Tuesday, December 9, 2014

Review: 'Rock Covers'

I used to keep a copy of Michael Ochs’s 1000 Record Covers on my desk. It was a handy reference for cool album art and fit perfectly next to my little dictionary and thesaurus. One thing the 5.5-inch x 7.5-inch book did not do was provide an accurate representation of the scale and detail of those covers. That kind of thing may have cut the mustard during the CD age when we forgot what we were missing, but vinyl has now made a resounding comeback (do I need to refer you to the wild hype surrounding the release of the Beatles in Mono vinyl box a few months ago?). That means the 1-foot-square sleeve has too. For a better idea of how it feels to actually hold a copy of Here's Little Richard or Pet Sounds or Atom Heart Mother or Marquee Moon or Goo or The White Stripes in your hand, dig Busch, Kirby, and Wiedemann's Rock Covers.
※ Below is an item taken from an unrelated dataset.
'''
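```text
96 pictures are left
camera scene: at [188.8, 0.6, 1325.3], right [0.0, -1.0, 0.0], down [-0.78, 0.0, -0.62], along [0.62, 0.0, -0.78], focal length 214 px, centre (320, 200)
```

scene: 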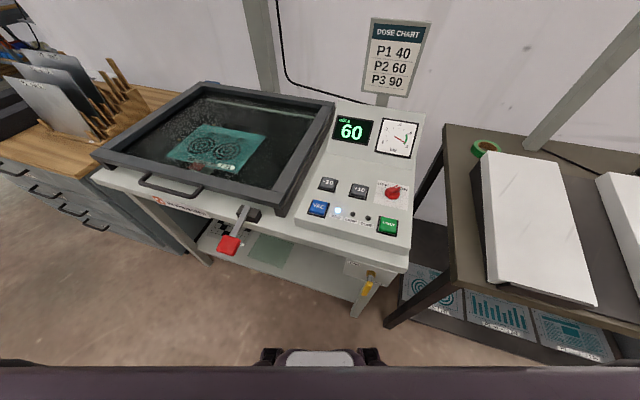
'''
Like 1000 Record Covers, it is published by Taschen, but it probably won't fit on your desk. Just a half-inch shorter on both sides than your average LP jacket, Rock Covers is surely intended to provide an authentic experience even though every one of its artworks is not presented at full-page size. The editors also fill in a lot of Ochs's blind spots, giving much more space to punk, college, and alternative albums than Ochs did. Not only do we get some classic Vaughan Oliver sleeves but we get a short interview with the man himself, as well as others such as Henry Diltz and Black Crowe Chris Robinson.

That this is a great art book is a given since it contains so much great art. It does lose a few points for authenticity when compared to Ochs's book because everything in it is so straight-out-of-shrink-wrap clean. Ochs did not whitewash what goes down in a real record collection. You could tell his records were used, abused, bruised, deeply loved, and regularly rotated. I also like how he'd juxtapose sleeves that shared some sort of aesthetic trait. Busch, Kirby, and Wiedemann go for straight alphabetical order. Still, if it's between tiny, damaged images and great, big, unblemished ones, I admit size matters. Rock Covers comes out on top.